Philip Murray Kinraid was convicted and jailed for the manslaughter of Esme Claire Kinraid at their Hawera home on June 26, 2015.
On an undisclosed date this month he will be released.
The Taranaki father of two was putting his children, including a crying Esme, to bed and wrapped his daughter in a blanket.
However, Esme kicked it off, which led to the burly man flipping the toddler over and placing her face down on a pillow. He then pressed down on the back of Esme’s head with his arm.
In November 2016, the chemical engineer pleaded guilty to the toddler’s manslaughter — but only after a judge ruled evidence for a murder charge was inadmissible.
Police had obtained medical records which detectives said proved murder, however, the records were excluded because medical privilege applied.
A court order prevents the Herald from publishing specific details of the evidence, however, it is understood the Crown was relying heavily on it to prove the murder charge.

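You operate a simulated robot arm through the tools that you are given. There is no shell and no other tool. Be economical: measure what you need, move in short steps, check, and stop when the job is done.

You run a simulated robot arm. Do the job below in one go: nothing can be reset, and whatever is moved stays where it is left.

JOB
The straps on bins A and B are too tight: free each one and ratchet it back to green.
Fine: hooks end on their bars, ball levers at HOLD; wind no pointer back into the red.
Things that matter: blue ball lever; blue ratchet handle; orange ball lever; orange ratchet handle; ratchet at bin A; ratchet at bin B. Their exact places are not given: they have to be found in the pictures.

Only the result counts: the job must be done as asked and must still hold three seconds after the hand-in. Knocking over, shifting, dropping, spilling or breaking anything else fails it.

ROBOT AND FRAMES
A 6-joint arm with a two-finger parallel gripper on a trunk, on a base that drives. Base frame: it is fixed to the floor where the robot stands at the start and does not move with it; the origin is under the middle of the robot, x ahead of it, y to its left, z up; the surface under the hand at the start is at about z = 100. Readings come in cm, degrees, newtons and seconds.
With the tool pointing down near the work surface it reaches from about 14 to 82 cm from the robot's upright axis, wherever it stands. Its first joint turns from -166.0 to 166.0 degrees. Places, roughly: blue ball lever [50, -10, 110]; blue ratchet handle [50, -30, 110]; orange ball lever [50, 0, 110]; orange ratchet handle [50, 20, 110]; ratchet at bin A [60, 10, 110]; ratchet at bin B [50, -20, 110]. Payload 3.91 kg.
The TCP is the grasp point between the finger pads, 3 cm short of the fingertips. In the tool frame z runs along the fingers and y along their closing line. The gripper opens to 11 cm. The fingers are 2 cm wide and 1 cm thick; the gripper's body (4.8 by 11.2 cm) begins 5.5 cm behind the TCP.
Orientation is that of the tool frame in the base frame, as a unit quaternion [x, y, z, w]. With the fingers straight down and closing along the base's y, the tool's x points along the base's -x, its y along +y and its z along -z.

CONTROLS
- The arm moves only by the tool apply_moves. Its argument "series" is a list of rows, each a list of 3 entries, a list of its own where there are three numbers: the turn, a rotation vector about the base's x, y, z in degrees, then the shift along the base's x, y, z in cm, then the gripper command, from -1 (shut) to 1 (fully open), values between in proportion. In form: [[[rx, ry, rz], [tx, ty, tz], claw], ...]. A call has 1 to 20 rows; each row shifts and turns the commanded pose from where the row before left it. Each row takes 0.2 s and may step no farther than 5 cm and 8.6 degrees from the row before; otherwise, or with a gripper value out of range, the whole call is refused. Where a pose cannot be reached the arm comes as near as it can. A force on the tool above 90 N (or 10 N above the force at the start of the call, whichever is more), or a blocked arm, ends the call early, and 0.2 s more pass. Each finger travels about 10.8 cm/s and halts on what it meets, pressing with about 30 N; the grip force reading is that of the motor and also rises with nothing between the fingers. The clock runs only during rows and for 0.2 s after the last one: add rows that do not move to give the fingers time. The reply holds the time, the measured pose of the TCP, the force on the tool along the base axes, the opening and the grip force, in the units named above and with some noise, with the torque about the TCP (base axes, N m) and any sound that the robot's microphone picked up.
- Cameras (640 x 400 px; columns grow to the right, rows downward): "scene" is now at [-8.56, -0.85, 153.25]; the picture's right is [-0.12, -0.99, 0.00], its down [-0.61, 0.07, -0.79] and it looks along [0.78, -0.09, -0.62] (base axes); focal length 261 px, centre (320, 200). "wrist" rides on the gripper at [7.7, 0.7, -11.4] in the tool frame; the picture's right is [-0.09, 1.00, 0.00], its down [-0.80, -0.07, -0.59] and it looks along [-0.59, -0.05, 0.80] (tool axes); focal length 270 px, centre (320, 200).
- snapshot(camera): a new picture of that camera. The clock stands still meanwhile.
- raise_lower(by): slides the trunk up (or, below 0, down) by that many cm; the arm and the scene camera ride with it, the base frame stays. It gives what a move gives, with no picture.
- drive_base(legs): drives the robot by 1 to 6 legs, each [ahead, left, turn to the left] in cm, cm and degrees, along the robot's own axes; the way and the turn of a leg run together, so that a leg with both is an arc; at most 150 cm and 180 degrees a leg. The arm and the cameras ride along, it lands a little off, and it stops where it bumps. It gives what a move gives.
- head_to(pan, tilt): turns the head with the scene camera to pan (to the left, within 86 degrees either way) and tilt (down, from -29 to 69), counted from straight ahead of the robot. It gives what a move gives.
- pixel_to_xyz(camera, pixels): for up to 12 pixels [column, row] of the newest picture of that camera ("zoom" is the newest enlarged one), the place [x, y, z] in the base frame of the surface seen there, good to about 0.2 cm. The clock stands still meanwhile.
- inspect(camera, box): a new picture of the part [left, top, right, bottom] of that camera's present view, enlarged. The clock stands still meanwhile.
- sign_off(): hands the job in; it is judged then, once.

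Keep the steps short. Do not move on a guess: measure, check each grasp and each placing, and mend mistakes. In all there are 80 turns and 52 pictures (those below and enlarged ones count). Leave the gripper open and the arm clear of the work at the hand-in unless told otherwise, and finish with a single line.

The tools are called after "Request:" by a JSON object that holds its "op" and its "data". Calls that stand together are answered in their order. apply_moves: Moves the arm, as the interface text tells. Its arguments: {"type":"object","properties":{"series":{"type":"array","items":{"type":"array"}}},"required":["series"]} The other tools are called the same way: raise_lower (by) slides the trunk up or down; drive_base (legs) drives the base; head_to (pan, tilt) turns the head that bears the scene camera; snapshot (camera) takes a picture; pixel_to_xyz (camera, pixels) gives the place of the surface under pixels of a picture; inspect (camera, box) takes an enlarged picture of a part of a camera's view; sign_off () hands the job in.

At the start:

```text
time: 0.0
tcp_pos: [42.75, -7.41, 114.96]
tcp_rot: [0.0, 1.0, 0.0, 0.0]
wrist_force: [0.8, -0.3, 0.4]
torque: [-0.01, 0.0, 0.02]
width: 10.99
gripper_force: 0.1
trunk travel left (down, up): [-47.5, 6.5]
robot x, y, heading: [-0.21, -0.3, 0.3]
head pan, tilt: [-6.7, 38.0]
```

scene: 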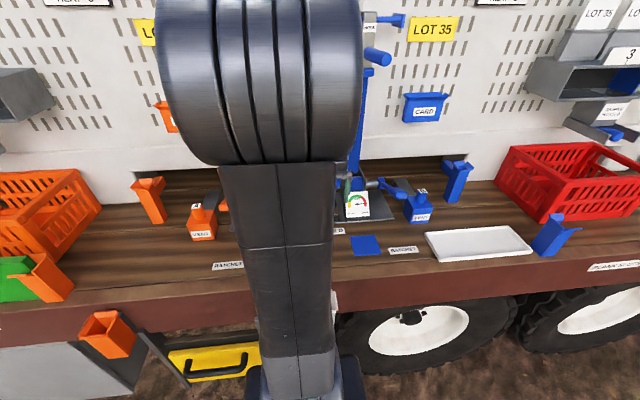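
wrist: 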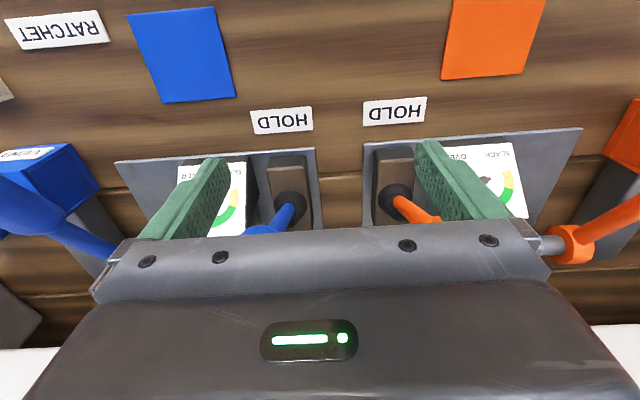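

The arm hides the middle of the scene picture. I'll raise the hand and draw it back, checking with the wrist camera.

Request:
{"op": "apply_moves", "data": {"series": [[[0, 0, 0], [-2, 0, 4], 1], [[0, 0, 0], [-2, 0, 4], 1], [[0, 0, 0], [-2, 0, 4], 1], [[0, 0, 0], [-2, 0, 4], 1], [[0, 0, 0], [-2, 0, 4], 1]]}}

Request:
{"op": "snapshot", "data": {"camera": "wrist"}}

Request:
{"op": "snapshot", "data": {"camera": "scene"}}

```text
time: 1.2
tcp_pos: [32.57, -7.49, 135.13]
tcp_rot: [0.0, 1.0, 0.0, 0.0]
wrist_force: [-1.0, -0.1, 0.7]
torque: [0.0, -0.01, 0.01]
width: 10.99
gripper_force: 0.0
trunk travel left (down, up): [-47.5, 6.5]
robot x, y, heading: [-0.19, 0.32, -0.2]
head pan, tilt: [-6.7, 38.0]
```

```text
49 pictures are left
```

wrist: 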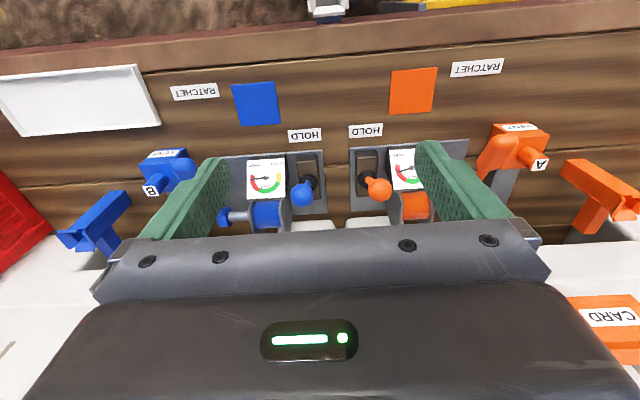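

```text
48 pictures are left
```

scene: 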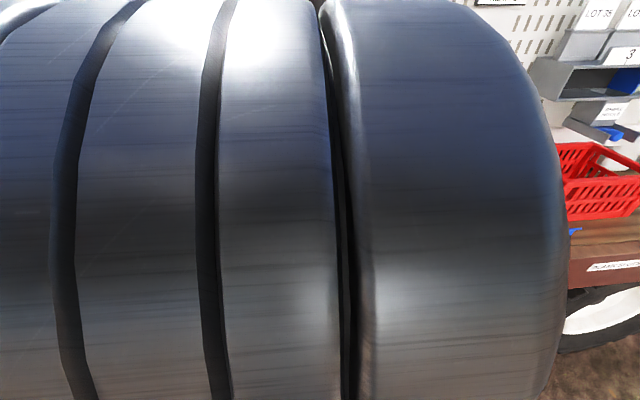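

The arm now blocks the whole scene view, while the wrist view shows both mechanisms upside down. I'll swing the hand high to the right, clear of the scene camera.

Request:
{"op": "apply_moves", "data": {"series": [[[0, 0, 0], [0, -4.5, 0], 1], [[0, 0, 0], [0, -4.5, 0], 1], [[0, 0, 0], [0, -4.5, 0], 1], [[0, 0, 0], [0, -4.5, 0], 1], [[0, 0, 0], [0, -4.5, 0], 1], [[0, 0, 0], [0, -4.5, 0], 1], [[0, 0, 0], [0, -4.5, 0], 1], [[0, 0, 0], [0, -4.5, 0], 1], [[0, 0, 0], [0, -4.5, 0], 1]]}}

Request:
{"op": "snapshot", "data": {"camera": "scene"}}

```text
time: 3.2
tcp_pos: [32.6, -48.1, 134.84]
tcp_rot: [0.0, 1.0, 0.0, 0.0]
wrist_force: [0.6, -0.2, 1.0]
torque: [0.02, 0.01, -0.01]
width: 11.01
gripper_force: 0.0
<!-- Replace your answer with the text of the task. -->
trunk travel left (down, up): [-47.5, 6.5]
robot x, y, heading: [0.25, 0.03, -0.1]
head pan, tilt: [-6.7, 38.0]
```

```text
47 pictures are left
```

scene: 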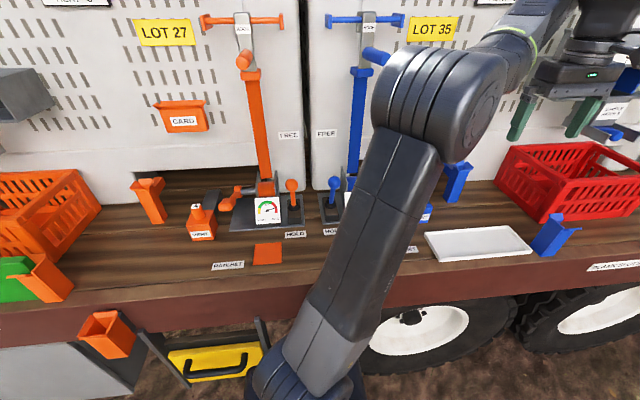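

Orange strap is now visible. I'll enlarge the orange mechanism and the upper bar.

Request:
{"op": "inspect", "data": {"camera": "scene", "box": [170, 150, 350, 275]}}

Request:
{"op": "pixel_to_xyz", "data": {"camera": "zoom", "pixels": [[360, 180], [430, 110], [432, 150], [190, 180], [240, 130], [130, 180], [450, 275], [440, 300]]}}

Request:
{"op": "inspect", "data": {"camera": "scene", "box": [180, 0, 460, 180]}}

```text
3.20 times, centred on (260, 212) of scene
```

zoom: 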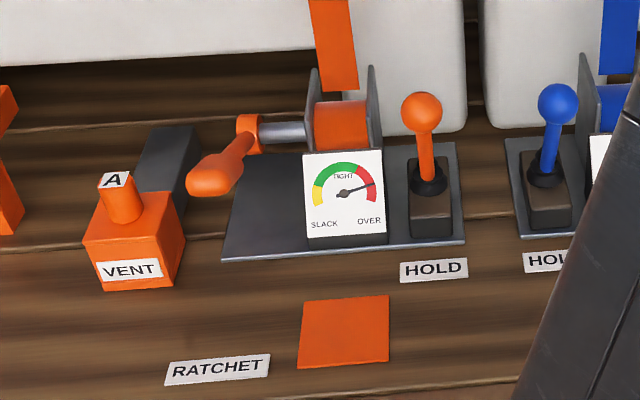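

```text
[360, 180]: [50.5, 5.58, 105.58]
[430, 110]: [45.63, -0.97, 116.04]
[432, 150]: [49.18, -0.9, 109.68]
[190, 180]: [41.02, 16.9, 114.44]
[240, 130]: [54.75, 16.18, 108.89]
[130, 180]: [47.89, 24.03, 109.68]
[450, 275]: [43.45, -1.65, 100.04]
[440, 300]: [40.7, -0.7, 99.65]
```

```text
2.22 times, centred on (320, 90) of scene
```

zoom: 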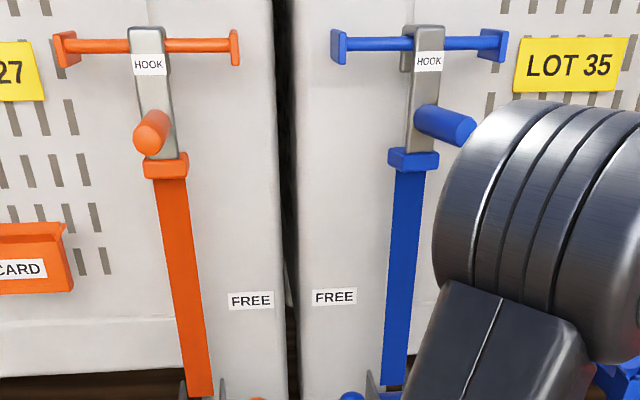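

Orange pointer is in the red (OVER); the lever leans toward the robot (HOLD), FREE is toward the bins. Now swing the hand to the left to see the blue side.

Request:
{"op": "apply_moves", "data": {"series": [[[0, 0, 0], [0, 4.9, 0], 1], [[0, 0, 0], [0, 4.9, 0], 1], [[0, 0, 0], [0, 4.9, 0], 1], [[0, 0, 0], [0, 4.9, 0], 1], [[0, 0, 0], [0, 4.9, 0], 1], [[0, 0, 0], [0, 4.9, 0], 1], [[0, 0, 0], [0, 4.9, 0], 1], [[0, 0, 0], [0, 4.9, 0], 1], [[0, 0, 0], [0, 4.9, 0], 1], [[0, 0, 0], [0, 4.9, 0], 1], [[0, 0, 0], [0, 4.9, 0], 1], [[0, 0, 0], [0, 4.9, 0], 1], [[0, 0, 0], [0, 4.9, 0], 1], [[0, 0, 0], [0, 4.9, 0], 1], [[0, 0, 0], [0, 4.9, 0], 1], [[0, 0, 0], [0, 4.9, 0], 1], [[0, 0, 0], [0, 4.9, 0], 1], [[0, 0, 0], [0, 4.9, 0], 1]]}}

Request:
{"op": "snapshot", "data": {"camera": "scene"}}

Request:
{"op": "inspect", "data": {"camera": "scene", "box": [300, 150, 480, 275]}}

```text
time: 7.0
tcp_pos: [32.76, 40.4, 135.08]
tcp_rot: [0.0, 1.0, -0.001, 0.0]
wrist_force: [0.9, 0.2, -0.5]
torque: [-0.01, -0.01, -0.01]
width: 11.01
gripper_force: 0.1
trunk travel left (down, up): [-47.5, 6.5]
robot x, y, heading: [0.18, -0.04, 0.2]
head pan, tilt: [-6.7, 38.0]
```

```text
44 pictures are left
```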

On February 22 last year, Justice Rebecca Ellis sentenced Kinraid in the High Court at New Plymouth to four years and three months’ imprisonment.
He appealed his sentence in the Court of Appeal, claiming it was “manifestly excessive”, but the challenge was dismissed this month, and after serving the minimum third of his sentence, Kinraid was released from prison.
Following a Parole Board hearing on July 9 at Tongariro Prison, the board found Kinraid had a “favourable parole assessment report and a new partner”.
“He has approved accommodation with [withheld] and strong family support of [withheld],” the report reads.
A psychologist’s report from May found “no further treatment was warranted” for Kinraid because he had “made exemplary progress” with oneto-one counselling.
“He is assessed at low risk but there is some need to strengthen his release plan,” the parole board said.
“Mr Kinraid has no previous convictions and the offence was inexplicable. Although, as he says, the death of his daughter was ‘an accident’, his actions which caused that death were unlawful and very serious.”
After sentencing, the detective in charge of the case, Daniel Coomey, told the Herald he couldn’t comprehend how Kinraid’s actions could be conceived as an accident.
“Most definitely not,” he said.
“No length of time served in prison is going to lesson the harm caused by Mr Kinraid.”
Philip Kinraid was sentenced to four years and three months’ imprisonment in February last year.